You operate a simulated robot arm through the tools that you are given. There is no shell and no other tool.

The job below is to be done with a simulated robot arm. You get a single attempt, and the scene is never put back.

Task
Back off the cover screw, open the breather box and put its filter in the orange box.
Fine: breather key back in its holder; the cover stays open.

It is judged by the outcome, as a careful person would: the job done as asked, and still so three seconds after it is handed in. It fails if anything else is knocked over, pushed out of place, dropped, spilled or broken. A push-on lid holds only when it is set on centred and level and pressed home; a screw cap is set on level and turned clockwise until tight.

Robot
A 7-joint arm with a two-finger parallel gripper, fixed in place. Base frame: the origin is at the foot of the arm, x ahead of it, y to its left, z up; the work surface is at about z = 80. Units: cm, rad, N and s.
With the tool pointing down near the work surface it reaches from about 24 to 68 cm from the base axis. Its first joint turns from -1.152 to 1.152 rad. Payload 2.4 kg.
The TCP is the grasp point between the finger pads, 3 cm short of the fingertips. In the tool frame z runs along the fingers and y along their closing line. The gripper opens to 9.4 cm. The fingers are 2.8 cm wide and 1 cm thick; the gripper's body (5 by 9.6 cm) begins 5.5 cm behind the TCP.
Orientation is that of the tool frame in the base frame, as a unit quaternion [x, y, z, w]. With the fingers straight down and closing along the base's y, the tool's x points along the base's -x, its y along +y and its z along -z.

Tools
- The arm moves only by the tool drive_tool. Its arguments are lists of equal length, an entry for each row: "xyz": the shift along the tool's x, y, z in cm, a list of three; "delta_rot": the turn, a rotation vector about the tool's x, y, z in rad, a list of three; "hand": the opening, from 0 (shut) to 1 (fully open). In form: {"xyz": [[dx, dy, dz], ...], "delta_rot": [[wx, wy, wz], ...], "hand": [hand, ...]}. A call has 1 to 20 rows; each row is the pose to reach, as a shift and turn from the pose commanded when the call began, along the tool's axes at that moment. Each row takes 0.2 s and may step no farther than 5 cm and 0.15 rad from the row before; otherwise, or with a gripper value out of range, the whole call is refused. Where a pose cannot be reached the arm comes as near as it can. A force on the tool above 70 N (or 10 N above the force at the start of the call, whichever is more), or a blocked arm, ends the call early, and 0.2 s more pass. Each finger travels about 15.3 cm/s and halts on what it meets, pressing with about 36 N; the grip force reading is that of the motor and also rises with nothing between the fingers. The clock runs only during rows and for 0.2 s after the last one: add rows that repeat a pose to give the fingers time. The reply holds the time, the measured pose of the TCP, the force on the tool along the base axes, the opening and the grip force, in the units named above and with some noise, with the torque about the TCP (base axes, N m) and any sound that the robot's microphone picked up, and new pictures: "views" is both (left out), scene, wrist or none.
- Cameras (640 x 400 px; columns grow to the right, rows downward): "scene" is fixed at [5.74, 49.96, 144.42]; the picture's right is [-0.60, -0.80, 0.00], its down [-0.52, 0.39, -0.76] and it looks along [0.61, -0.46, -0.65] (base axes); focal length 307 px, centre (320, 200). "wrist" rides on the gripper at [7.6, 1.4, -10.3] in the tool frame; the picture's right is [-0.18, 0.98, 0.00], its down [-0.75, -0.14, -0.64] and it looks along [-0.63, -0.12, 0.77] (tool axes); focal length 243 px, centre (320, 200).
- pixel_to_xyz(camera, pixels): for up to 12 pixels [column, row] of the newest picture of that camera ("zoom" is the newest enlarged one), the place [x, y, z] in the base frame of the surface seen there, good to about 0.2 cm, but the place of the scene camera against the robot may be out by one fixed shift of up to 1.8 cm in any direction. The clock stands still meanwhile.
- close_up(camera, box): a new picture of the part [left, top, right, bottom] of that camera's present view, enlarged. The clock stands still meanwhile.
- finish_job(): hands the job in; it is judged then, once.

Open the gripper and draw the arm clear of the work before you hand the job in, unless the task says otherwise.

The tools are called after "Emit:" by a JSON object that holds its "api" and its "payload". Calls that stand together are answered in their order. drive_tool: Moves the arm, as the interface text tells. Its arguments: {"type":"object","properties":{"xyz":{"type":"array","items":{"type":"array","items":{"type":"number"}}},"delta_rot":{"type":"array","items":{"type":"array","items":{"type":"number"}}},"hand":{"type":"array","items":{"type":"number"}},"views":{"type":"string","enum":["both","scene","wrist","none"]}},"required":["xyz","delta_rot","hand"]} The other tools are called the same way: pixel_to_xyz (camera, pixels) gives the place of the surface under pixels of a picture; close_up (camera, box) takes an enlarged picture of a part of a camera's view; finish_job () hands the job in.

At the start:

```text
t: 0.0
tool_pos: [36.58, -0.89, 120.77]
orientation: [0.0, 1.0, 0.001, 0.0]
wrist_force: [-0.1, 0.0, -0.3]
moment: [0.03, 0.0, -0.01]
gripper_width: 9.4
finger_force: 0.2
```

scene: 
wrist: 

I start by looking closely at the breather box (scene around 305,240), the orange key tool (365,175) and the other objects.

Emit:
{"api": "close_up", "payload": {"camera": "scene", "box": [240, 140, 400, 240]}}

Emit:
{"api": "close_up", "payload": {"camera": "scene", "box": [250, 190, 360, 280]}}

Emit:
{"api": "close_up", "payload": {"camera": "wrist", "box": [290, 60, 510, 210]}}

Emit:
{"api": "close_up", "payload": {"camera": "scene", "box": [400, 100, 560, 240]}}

| SHORT TASK |
Copy out the material above in its entirety. Every detail must match.

| FULL OUTPUT |
You operate a simulated robot arm through the tools that you are given. There is no shell and no other tool.

The job below is to be done with a simulated robot arm. You get a single attempt, and the scene is never put back.

Task
Back off the cover screw, open the breather box and put its filter in the orange box.
Fine: breather key back in its holder; the cover stays open.

It is judged by the outcome, as a careful person would: the job done as asked, and still so three seconds after it is handed in. It fails if anything else is knocked over, pushed out of place, dropped, spilled or broken. A push-on lid holds only when it is set on centred and level and pressed home; a screw cap is set on level and turned clockwise until tight.

Robot
A 7-joint arm with a two-finger parallel gripper, fixed in place. Base frame: the origin is at the foot of the arm, x ahead of it, y to its left, z up; the work surface is at about z = 80. Units: cm, rad, N and s.
With the tool pointing down near the work surface it reaches from about 24 to 68 cm from the base axis. Its first joint turns from -1.152 to 1.152 rad. Payload 2.4 kg.
The TCP is the grasp point between the finger pads, 3 cm short of the fingertips. In the tool frame z runs along the fingers and y along their closing line. The gripper opens to 9.4 cm. The fingers are 2.8 cm wide and 1 cm thick; the gripper's body (5 by 9.6 cm) begins 5.5 cm behind the TCP.
Orientation is that of the tool frame in the base frame, as a unit quaternion [x, y, z, w]. With the fingers straight down and closing along the base's y, the tool's x points along the base's -x, its y along +y and its z along -z.

Tools
- The arm moves only by the tool drive_tool. Its arguments are lists of equal length, an entry for each row: "xyz": the shift along the tool's x, y, z in cm, a list of three; "delta_rot": the turn, a rotation vector about the tool's x, y, z in rad, a list of three; "hand": the opening, from 0 (shut) to 1 (fully open). In form: {"xyz": [[dx, dy, dz], ...], "delta_rot": [[wx, wy, wz], ...], "hand": [hand, ...]}. A call has 1 to 20 rows; each row is the pose to reach, as a shift and turn from the pose commanded when the call began, along the tool's axes at that moment. Each row takes 0.2 s and may step no farther than 5 cm and 0.15 rad from the row before; otherwise, or with a gripper value out of range, the whole call is refused. Where a pose cannot be reached the arm comes as near as it can. A force on the tool above 70 N (or 10 N above the force at the start of the call, whichever is more), or a blocked arm, ends the call early, and 0.2 s more pass. Each finger travels about 15.3 cm/s and halts on what it meets, pressing with about 36 N; the grip force reading is that of the motor and also rises with nothing between the fingers. The clock runs only during rows and for 0.2 s after the last one: add rows that repeat a pose to give the fingers time. The reply holds the time, the measured pose of the TCP, the force on the tool along the base axes, the opening and the grip force, in the units named above and with some noise, with the torque about the TCP (base axes, N m) and any sound that the robot's microphone picked up, and new pictures: "views" is both (left out), scene, wrist or none.
- Cameras (640 x 400 px; columns grow to the right, rows downward): "scene" is fixed at [5.74, 49.96, 144.42]; the picture's right is [-0.60, -0.80, 0.00], its down [-0.52, 0.39, -0.76] and it looks along [0.61, -0.46, -0.65] (base axes); focal length 307 px, centre (320, 200). "wrist" rides on the gripper at [7.6, 1.4, -10.3] in the tool frame; the picture's right is [-0.18, 0.98, 0.00], its down [-0.75, -0.14, -0.64] and it looks along [-0.63, -0.12, 0.77] (tool axes); focal length 243 px, centre (320, 200).
- pixel_to_xyz(camera, pixels): for up to 12 pixels [column, row] of the newest picture of that camera ("zoom" is the newest enlarged one), the place [x, y, z] in the base frame of the surface seen there, good to about 0.2 cm, but the place of the scene camera against the robot may be out by one fixed shift of up to 1.8 cm in any direction. The clock stands still meanwhile.
- close_up(camera, box): a new picture of the part [left, top, right, bottom] of that camera's present view, enlarged. The clock stands still meanwhile.
- finish_job(): hands the job in; it is judged then, once.

Open the gripper and draw the arm clear of the work before you hand the job in, unless the task says otherwise.

The tools are called after "Emit:" by a JSON object that holds its "api" and its "payload". Calls that stand together are answered in their order. drive_tool: Moves the arm, as the interface text tells. Its arguments: {"type":"object","properties":{"xyz":{"type":"array","items":{"type":"array","items":{"type":"number"}}},"delta_rot":{"type":"array","items":{"type":"array","items":{"type":"number"}}},"hand":{"type":"array","items":{"type":"number"}},"views":{"type":"string","enum":["both","scene","wrist","none"]}},"required":["xyz","delta_rot","hand"]} The other tools are called the same way: pixel_to_xyz (camera, pixels) gives the place of the surface under pixels of a picture; close_up (camera, box) takes an enlarged picture of a part of a camera's view; finish_job () hands the job in.

At the start:

```text
t: 0.0
tool_pos: [36.58, -0.89, 120.77]
orientation: [0.0, 1.0, 0.001, 0.0]
wrist_force: [-0.1, 0.0, -0.3]
moment: [0.03, 0.0, -0.01]
gripper_width: 9.4
finger_force: 0.2
```

scene: 
wrist: 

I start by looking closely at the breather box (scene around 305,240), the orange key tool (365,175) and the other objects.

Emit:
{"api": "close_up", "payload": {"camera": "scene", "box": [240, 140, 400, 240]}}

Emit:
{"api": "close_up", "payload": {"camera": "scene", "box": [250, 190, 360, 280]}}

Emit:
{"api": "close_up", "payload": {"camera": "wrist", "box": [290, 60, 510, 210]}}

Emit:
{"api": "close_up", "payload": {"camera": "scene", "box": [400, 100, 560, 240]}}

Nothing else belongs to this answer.